Today, Halem is at it again, creating another series of blinded sculptures, but this time for a different reason. He has created seven blinded sculptures in the series so far, three of which are on view at Habatat Galleries Detroit.

“I revived the imagery,” Halem said, “the blind imagery, to reflect the narrative of our blindness to the destruction of the earth, and who we are, what we are.”

As a teenager growing up in the Bronx, Halem learned to throw pots at the Greenwich House Pottery in New York’s Greenwich Village. Now, at 86 years old, he’s still making art.

Holding a BFA from the Rhode Island School of Design and an MFA from George Washington University, Halem did post graduate work at the University of Wisconsin as an assistant to Harvey Littleton in 1968. In 1969, Halem founded the glass program at Kent State University (KSU) and taught there for 29 years, subsequently teaching at Pilchuck Glass School and Penland School of Craft. He was one of the founders of the Glass Art Society and served as its first president. 

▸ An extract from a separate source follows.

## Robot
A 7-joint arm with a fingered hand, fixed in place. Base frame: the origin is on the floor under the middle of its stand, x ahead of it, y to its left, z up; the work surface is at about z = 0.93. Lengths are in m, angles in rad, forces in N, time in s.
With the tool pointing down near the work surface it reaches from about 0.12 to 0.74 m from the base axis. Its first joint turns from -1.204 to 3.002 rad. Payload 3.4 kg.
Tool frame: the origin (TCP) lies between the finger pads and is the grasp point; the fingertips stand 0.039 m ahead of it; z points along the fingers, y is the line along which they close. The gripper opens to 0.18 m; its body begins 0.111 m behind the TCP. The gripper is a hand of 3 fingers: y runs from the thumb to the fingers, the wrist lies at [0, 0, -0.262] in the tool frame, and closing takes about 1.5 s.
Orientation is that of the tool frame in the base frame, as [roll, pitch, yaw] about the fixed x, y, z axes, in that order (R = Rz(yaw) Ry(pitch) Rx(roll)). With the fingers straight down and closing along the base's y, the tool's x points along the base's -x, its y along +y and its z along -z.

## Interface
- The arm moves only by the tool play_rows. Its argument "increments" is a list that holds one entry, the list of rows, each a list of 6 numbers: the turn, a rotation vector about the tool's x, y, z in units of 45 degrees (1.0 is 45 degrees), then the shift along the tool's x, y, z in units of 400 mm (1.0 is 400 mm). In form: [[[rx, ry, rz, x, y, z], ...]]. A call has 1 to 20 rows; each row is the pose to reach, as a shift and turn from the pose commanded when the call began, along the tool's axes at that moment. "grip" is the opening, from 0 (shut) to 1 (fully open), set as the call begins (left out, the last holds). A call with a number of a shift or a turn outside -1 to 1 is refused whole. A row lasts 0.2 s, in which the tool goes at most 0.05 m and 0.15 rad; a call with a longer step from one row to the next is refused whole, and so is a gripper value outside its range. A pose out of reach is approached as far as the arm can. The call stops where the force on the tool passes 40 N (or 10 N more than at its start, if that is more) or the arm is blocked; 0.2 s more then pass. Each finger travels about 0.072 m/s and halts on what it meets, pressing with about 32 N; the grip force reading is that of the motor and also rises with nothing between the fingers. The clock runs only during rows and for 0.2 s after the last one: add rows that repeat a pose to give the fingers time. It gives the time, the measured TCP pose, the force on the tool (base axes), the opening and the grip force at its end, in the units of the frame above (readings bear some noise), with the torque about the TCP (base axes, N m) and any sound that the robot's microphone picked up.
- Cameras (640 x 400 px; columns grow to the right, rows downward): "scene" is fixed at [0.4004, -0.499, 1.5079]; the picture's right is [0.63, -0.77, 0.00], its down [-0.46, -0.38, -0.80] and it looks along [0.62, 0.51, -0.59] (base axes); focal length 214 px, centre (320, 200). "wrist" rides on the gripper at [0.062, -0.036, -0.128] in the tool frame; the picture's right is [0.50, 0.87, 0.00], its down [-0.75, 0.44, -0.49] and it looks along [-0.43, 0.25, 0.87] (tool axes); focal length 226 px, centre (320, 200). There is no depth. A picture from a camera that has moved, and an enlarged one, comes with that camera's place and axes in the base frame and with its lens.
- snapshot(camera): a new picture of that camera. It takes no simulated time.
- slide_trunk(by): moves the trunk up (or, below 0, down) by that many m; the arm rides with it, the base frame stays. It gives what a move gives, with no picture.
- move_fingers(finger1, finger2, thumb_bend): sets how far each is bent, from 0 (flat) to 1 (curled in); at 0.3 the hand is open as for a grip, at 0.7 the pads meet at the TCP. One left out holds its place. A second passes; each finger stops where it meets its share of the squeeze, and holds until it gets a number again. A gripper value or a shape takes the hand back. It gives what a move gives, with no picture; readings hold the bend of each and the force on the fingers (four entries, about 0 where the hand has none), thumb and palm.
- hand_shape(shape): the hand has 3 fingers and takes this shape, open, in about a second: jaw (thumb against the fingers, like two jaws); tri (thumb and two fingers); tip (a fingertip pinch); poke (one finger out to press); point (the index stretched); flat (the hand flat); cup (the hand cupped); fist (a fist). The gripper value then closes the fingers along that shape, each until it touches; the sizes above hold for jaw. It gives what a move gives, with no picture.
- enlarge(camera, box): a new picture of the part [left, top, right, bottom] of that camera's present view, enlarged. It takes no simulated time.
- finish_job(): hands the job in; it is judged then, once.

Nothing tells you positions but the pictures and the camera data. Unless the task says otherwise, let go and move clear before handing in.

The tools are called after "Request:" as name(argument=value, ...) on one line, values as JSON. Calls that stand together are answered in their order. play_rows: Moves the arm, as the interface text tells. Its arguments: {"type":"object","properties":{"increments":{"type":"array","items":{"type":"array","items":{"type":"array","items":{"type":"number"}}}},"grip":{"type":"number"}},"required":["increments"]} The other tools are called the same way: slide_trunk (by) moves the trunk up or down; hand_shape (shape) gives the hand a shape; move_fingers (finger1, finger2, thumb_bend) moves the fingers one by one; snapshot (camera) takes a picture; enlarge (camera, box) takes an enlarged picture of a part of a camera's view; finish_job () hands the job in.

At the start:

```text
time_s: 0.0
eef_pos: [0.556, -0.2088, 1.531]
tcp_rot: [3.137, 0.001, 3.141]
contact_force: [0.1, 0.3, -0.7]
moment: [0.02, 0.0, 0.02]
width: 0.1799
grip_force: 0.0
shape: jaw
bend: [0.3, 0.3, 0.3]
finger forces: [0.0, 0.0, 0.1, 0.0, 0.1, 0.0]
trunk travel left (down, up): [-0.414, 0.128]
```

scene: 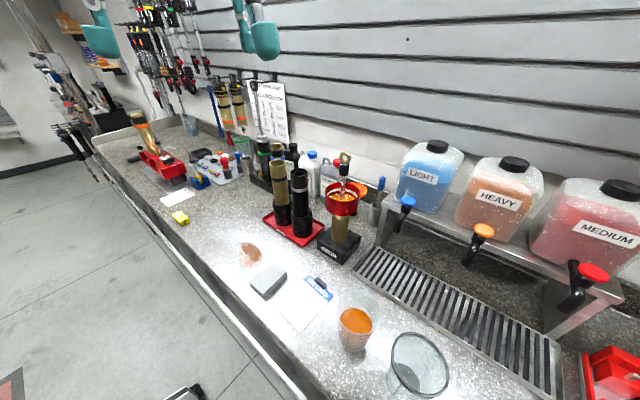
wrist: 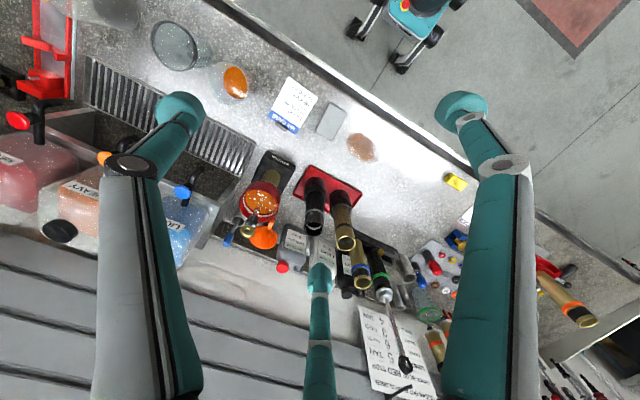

Halem’s body of work ranges from his early blown vessels to Vitrolite glass collages, glass castings to enameled and painted glass wall panels. His narrative boxes have been described as “… ordinary glass boxes filled with enigmatic objects and reverse glass drawings and paintings.” He is known for powerful responses to political events – the 1970 Kent State shootings, 9/11, and a memorial for American soldiers who died in Iraq. 

Exhibiting extensively throughout the U.S., Europe and Japan, Halem’s work is in the permanent collections of The Corning Museum of Glass, Cleveland Museum of Art, Smithsonian Institution, Toledo Museum, Detroit Institute of Art, High Museum of Art in Atlanta, Philadelphia Museum of Art, the Hokkaido & Niijima Museums in Japan, and the Decorative Arts Museum, Prague. He has been honored by the Glass Art Society and the American Crafts Council; he received the Governor’s Award from the State of Ohio as well as the President’s Medal for Outstanding Achievement from KSU. He penned Glass Notes: A Reference for the Glass Artist and is still an authority on all things glass.

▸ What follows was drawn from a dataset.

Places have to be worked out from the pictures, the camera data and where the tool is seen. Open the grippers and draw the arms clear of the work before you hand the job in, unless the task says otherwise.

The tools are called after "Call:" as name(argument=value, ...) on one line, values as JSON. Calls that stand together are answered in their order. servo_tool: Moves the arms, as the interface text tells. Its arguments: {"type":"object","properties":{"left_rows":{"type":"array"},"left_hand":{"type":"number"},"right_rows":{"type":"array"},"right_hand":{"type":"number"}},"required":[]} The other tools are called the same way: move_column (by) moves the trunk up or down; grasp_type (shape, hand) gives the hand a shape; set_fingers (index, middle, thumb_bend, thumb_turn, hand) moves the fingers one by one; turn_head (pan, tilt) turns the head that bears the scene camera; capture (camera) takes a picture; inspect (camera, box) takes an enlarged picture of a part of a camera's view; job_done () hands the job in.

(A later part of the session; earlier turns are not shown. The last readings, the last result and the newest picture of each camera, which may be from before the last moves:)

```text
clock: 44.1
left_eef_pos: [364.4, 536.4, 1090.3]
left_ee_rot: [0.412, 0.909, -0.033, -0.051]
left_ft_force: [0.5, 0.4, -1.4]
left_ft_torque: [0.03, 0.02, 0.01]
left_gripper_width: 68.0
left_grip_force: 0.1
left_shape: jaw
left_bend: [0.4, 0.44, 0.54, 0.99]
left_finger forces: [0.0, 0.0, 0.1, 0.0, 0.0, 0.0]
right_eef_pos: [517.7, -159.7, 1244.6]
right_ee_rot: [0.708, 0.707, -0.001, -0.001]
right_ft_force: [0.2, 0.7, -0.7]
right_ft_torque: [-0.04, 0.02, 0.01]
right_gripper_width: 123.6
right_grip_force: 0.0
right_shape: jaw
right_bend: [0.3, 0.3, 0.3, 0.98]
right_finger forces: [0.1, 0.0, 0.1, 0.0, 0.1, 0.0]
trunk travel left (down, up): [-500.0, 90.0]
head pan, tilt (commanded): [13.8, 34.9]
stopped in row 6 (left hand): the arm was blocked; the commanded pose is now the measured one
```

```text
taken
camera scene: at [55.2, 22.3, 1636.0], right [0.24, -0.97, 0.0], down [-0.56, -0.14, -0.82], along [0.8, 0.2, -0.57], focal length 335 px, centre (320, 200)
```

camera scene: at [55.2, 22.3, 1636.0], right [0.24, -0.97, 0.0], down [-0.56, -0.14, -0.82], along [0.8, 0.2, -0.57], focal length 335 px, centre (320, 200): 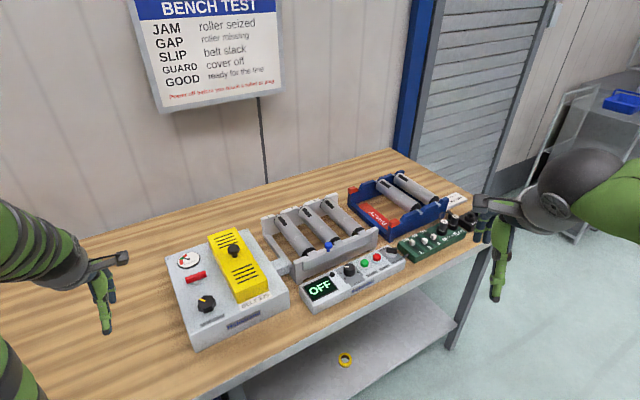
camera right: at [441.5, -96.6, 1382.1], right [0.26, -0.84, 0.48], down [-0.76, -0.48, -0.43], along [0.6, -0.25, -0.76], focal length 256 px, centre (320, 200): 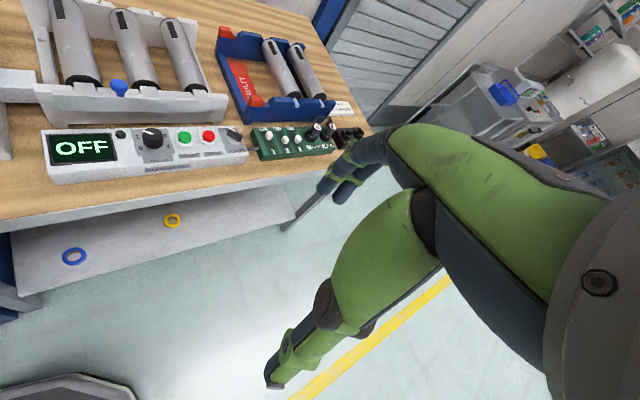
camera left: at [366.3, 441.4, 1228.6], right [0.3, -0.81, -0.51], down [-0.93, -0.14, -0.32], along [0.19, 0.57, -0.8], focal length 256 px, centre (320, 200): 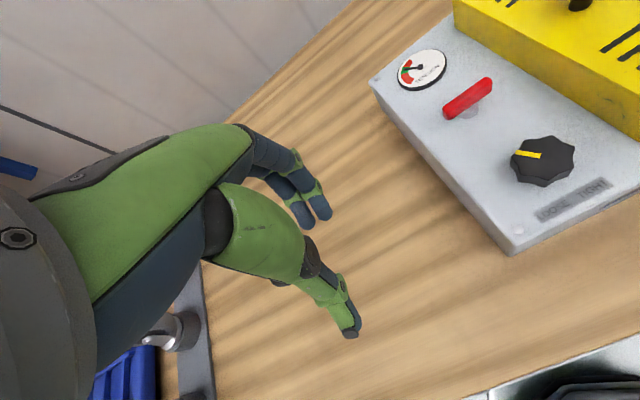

Throughout the years, Halem has amassed a diverse set of techniques that are put into action with a little bit of know-how. No matter what he does regarding art, it gets “distilled” through what he has learned from one of his favorite books, Zen and the Art of Motorcycle Maintenance.

“The moral of that book was, in order to fix something, you have to know how it works,” Halem said. “So, my search is into finding out how things work. That, and my belief that the artist’s job is to question authority in itself, is what drives me.”